Stated exercise
From the listing below, pull out the lines that hold "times".

Dataset
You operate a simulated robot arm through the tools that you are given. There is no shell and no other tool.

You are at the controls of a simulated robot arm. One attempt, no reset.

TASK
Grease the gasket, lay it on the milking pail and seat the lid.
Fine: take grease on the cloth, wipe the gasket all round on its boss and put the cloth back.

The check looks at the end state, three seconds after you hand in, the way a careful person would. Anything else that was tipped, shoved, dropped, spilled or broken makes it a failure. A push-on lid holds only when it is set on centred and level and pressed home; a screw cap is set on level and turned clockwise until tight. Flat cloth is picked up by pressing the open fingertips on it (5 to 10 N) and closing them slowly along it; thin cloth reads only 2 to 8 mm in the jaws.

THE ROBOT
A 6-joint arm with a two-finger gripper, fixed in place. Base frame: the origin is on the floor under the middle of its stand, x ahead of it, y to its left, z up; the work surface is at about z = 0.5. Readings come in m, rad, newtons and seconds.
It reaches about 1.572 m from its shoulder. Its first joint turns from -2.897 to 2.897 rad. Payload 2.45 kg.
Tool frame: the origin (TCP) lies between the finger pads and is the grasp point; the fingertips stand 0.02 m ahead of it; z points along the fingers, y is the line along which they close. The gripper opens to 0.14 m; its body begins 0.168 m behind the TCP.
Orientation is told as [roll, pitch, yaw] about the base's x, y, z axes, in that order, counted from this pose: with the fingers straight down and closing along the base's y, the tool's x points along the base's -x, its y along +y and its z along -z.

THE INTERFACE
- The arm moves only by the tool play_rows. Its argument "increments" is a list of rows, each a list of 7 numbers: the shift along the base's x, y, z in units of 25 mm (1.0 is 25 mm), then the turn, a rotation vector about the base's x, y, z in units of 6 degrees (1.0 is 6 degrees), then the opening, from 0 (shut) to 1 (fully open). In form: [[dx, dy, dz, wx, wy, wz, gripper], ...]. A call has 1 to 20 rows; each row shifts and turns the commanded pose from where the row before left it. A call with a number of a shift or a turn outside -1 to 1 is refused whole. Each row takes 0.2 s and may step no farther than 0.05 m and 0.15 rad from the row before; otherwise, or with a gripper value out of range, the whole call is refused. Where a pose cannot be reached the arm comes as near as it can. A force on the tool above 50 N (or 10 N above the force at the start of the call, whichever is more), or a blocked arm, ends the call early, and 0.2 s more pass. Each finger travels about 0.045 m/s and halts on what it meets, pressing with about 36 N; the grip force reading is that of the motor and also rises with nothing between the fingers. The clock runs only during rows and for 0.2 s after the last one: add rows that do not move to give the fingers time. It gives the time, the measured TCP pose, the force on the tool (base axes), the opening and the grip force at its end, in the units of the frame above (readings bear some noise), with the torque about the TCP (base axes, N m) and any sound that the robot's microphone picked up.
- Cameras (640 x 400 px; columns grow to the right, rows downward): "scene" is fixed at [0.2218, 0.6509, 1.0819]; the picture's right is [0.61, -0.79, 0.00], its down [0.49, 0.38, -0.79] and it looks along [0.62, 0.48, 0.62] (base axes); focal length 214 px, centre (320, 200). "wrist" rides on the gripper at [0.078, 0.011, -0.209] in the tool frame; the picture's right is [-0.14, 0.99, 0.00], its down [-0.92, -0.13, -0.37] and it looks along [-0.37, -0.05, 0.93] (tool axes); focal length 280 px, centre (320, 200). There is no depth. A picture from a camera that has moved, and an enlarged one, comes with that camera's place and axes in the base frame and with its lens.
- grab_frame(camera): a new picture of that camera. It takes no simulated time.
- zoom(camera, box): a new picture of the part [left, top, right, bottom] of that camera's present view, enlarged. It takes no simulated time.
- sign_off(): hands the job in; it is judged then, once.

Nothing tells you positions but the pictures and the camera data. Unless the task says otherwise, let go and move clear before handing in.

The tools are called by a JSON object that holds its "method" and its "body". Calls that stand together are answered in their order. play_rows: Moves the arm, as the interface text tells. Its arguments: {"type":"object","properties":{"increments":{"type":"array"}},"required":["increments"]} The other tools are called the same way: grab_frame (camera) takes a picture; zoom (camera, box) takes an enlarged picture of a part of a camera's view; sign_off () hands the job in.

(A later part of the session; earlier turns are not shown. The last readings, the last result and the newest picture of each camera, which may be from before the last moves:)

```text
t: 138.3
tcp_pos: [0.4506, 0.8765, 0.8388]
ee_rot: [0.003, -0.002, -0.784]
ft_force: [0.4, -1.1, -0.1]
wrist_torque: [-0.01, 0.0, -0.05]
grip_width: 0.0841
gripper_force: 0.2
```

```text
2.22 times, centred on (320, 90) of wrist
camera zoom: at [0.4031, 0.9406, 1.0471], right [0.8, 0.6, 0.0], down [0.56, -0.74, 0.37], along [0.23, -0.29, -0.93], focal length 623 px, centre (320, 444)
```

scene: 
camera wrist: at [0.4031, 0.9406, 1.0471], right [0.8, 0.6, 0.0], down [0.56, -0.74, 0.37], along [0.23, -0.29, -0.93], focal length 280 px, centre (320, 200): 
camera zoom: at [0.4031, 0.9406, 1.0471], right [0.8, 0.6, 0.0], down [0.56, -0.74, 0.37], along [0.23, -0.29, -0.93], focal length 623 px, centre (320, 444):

---

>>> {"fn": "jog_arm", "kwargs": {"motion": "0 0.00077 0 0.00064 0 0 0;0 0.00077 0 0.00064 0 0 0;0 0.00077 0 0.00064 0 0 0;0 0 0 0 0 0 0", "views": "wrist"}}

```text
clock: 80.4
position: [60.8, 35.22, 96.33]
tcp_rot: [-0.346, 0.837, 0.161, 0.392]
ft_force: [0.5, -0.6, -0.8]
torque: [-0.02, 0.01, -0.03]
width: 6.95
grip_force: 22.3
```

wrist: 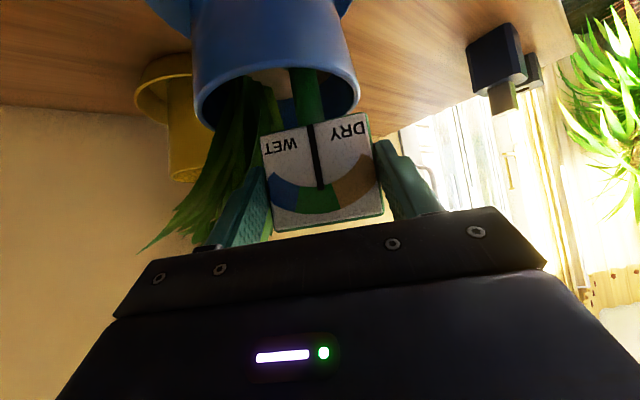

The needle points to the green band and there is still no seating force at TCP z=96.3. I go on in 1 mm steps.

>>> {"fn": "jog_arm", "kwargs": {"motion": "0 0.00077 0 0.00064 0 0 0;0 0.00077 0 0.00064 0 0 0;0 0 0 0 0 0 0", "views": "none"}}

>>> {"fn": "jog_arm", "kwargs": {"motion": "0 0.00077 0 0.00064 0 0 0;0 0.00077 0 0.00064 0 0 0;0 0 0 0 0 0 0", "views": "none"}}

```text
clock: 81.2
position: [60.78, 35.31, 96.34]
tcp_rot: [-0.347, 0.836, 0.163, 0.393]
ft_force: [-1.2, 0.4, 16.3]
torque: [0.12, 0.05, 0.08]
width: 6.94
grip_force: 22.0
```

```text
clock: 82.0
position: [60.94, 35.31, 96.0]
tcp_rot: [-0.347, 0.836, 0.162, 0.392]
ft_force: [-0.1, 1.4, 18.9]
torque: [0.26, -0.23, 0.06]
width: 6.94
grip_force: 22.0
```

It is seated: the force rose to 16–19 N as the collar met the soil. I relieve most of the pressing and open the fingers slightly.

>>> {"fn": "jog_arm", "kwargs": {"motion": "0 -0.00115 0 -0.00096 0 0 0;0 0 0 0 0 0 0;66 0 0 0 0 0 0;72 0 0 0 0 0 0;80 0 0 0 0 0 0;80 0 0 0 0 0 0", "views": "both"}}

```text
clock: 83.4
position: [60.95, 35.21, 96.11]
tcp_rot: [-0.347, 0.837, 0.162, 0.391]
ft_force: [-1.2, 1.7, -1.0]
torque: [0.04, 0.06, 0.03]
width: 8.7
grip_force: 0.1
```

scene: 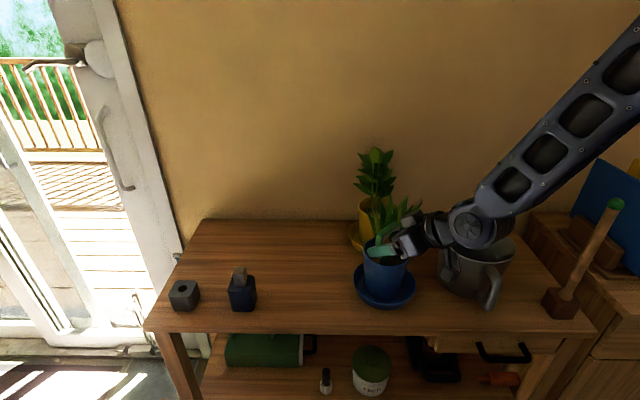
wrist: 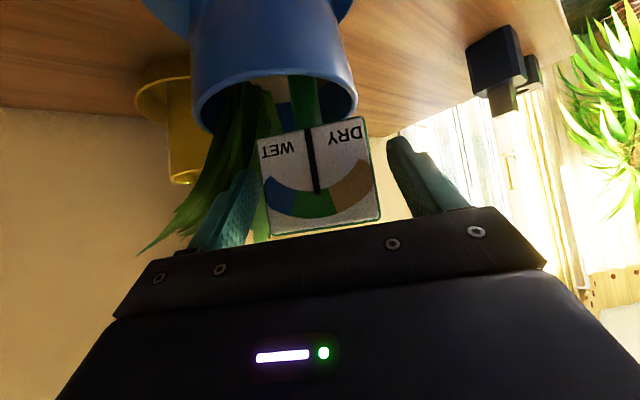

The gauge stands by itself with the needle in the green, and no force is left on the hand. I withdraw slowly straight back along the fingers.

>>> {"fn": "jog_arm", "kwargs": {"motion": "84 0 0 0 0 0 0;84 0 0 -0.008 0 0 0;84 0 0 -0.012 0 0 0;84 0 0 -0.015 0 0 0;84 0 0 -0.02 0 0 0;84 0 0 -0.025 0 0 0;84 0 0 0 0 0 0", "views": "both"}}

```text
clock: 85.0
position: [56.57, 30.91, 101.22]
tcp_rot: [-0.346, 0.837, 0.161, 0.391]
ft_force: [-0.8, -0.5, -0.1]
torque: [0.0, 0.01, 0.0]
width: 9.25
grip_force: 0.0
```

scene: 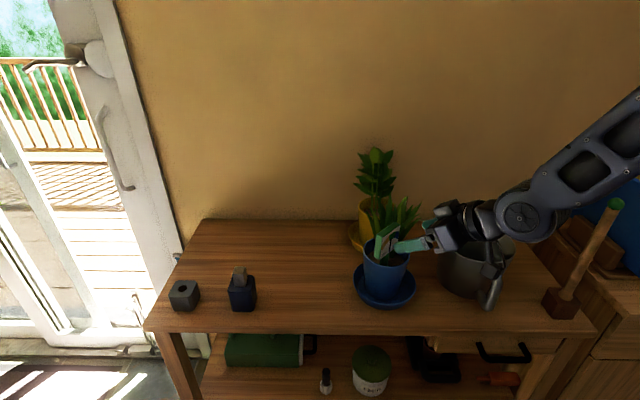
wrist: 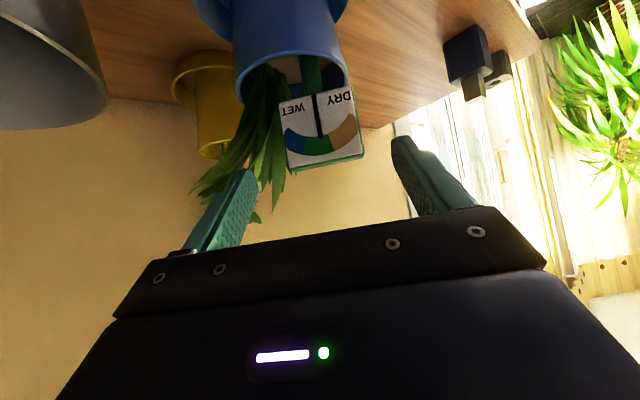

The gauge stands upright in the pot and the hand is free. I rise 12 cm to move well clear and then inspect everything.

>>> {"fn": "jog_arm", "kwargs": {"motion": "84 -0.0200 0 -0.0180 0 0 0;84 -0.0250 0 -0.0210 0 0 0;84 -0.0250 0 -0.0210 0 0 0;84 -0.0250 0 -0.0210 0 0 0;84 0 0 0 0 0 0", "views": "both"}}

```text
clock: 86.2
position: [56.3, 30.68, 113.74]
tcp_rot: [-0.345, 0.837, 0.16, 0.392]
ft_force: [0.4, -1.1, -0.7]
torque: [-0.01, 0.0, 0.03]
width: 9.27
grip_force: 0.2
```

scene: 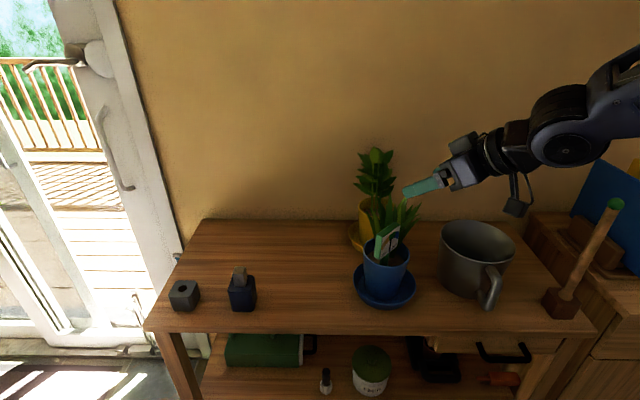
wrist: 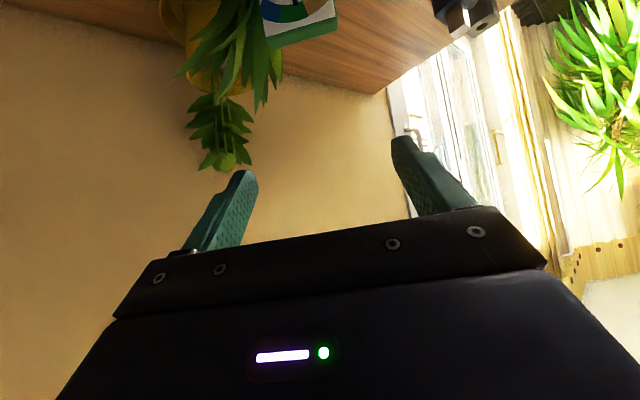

==

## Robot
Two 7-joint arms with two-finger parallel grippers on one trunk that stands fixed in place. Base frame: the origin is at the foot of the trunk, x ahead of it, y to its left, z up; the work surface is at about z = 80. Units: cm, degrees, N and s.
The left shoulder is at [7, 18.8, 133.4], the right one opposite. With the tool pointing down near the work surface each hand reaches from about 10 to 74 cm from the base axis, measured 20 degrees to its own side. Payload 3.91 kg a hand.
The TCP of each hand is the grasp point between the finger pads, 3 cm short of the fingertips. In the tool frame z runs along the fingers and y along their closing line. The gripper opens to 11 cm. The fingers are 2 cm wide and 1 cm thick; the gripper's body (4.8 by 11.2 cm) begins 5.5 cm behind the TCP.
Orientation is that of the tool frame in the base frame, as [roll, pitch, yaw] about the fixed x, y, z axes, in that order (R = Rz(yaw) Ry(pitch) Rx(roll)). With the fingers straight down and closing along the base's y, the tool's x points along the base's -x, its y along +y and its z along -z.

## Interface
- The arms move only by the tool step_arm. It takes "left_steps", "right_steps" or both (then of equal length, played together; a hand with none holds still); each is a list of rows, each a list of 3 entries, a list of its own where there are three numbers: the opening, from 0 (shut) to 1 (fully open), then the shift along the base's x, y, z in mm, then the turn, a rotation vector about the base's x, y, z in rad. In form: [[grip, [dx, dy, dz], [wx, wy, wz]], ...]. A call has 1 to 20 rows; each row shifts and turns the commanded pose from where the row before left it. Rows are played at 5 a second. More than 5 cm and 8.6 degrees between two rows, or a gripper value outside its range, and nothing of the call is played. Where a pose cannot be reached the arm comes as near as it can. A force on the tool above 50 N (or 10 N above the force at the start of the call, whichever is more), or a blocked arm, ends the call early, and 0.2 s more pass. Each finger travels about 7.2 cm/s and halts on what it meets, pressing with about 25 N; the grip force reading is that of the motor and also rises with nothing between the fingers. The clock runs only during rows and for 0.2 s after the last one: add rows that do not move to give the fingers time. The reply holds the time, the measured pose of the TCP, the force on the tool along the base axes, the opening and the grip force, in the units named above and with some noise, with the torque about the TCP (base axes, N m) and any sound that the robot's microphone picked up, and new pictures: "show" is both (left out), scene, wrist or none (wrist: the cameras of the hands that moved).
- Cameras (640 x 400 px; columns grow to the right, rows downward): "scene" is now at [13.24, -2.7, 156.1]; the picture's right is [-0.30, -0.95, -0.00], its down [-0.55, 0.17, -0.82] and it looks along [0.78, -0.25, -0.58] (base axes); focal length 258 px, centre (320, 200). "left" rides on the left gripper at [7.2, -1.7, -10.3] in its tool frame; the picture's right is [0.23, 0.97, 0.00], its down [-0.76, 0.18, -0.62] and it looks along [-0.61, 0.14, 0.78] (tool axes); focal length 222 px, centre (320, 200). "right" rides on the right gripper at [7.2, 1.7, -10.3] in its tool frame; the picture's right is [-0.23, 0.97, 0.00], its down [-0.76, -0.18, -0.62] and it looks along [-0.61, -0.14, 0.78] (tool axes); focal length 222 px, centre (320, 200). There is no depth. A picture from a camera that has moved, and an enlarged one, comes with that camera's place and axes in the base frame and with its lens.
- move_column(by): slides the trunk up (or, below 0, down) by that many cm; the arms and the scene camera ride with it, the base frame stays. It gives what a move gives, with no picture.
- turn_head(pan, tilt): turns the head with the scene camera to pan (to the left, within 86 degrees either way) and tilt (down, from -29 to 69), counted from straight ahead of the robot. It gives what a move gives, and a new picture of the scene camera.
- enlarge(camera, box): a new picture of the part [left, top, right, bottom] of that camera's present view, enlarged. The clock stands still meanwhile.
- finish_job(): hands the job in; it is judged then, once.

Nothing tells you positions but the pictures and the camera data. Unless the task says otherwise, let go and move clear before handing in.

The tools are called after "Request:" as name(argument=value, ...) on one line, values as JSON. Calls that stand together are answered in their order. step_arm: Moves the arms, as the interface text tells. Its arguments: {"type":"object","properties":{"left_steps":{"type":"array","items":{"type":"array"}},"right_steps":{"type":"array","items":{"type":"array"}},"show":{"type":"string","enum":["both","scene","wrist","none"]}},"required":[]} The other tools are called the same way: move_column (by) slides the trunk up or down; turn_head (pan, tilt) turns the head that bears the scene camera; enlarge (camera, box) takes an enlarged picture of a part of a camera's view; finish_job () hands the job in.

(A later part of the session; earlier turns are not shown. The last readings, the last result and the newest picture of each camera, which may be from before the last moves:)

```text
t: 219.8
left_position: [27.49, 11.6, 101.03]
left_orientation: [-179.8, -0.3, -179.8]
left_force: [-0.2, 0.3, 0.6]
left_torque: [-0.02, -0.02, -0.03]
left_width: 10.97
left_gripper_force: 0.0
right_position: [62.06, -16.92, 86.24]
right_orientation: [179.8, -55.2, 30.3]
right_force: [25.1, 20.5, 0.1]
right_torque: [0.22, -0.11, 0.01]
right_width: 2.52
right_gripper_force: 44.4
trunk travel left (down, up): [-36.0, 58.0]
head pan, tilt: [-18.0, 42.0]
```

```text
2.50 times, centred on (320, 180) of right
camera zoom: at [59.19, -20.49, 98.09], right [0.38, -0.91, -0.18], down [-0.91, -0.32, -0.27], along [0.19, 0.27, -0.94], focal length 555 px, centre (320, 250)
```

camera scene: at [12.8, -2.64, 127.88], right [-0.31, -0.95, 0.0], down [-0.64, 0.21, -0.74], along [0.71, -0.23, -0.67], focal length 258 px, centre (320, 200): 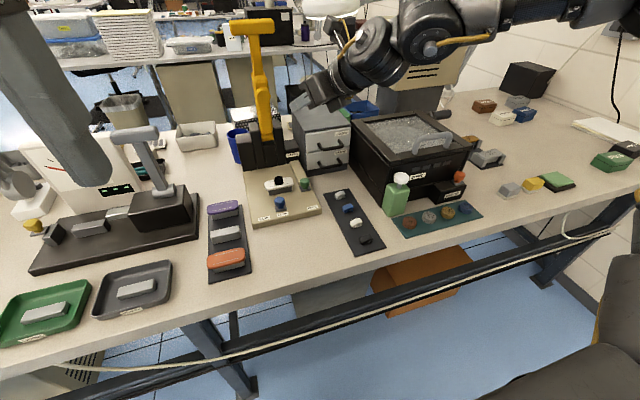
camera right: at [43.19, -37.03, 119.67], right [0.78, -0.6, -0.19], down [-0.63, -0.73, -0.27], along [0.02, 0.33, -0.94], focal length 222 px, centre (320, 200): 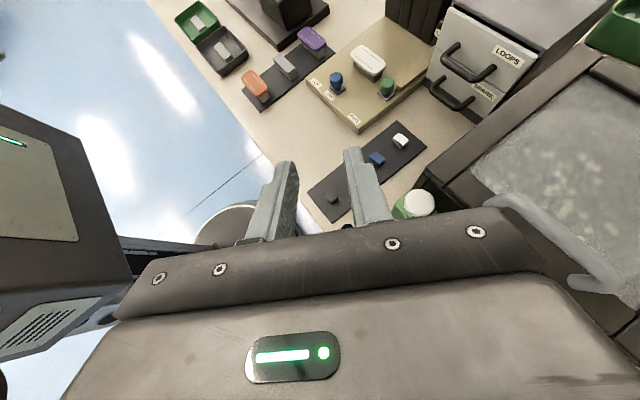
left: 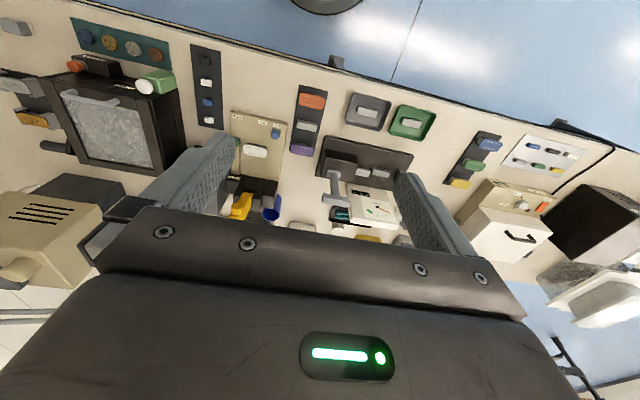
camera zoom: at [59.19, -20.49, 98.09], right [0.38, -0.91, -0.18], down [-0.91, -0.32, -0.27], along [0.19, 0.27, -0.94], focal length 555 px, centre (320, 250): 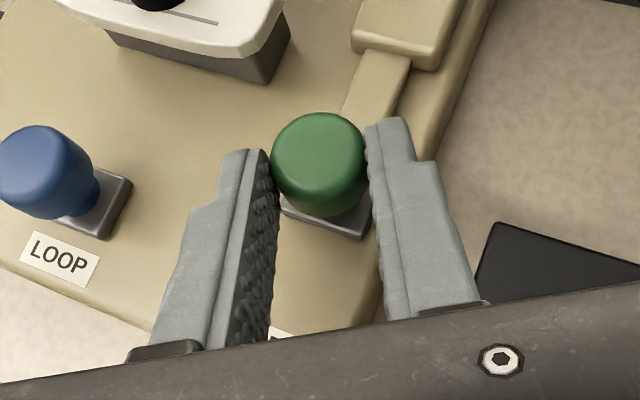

Answer for the task
2.22 times, centred on (320, 90) of wrist
2.50 times, centred on (320, 180) of right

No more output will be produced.